The Mary Woods No. 2

The photograph of  the paddle-wheel steamboat pictured above was made from the bank of the White River no more than two hundred yards or so from where I was born in Crockett’s Bluff,  Arkansas, a village in the 1930s much smaller and even more “quiet” and “tired” than the Macomb that Harper Lee describes in To Kill a Mockingbird.  

So, when the steam-whistle of the Mary Woods No. 2 was sounded, everyone, particularly children, dropped everything and headed for the bluff banks overlooking the river. 

 Its sound could be heard long before its barge of logs nosed slowly around the bend beneath the red clay bluffs for which the village was named.  We knew we were in for a treat, something truly awesome to us.  She was majestic: grand and powerful enough to move upstream a barge stacked with logs larger than anyone ever viewed elsewhere.  And she made all the noise necessary to justify her presence, the sound of her engines, the splashing patter of her enormous rear wheel, and the usual additional whistle as a special treat to us from the pilot on the bridge who always returned our waves.

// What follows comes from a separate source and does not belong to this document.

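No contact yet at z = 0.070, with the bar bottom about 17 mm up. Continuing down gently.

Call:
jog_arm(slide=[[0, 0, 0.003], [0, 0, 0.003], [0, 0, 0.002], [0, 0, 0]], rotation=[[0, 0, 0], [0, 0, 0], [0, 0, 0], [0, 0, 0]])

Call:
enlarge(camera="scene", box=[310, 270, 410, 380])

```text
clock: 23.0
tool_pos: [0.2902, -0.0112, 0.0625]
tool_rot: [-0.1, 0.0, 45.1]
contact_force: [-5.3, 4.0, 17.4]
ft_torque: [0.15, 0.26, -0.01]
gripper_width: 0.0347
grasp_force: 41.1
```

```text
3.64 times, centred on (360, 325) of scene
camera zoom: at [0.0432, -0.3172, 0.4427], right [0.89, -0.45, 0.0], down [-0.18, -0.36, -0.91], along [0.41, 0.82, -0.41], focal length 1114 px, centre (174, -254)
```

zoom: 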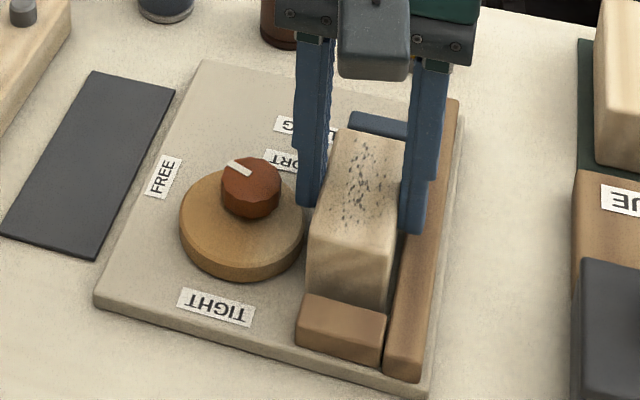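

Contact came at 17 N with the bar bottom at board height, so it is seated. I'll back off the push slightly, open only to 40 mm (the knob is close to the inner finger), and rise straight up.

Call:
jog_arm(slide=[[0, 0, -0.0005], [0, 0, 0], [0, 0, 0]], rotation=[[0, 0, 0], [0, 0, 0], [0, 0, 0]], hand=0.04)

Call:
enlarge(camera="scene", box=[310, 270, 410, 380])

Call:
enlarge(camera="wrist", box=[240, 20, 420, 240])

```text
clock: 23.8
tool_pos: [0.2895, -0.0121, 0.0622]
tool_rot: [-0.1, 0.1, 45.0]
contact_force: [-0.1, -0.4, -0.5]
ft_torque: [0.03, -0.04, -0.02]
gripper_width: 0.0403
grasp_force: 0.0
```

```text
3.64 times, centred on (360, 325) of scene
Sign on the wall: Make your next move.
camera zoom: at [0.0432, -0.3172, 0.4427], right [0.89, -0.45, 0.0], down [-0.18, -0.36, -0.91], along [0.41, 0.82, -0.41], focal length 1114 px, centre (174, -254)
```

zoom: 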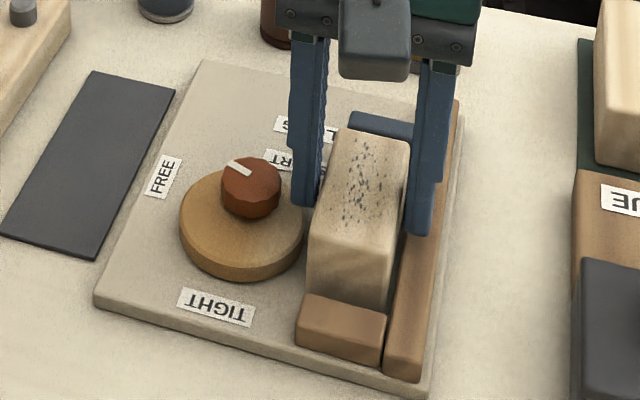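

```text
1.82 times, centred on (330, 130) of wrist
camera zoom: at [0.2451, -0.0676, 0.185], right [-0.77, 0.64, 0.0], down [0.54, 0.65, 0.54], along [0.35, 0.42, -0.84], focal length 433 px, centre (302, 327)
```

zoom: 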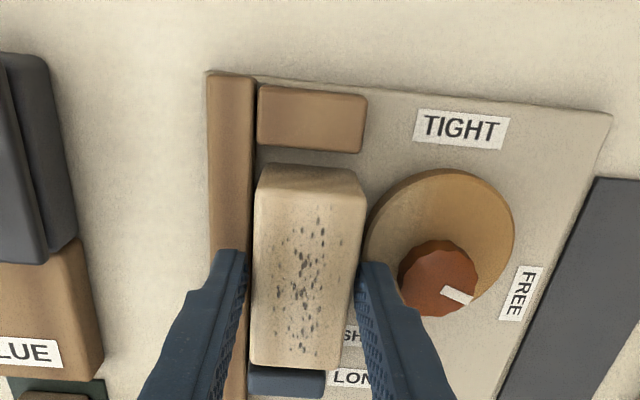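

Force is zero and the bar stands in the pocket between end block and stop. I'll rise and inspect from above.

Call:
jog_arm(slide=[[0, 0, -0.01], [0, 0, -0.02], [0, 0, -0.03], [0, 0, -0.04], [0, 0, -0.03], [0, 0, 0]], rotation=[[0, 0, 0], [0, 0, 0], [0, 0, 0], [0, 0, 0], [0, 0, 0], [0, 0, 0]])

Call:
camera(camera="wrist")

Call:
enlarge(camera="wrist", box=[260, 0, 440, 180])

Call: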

The experience was necessarily brief, since even though she moved slowly when compared with the familiar out-board powered fishing boats, a full view was limited to a panoramic minute or two, so it was necessary to run barefoot down along the bank for the next clear opening with a view.

Then, when she was gone from view and rounding the next bend near the familiar sandbar, her super gigantic waves having reached the shore making the house boats bounce like buoys, we were left with the image above, the Mary Woods with the steam from its twin stacks streaming along its back downstream as it forged upriver its massive barge of freshly cut timber.

A scene that is in memory almost as alive now as it was then – a lingering sensual feast in the midst of an otherwise long,  slow and quiet summer day in a “tired” little hamlet at the bend of the White River.

At the viewing site with my sister Maureen Shireman.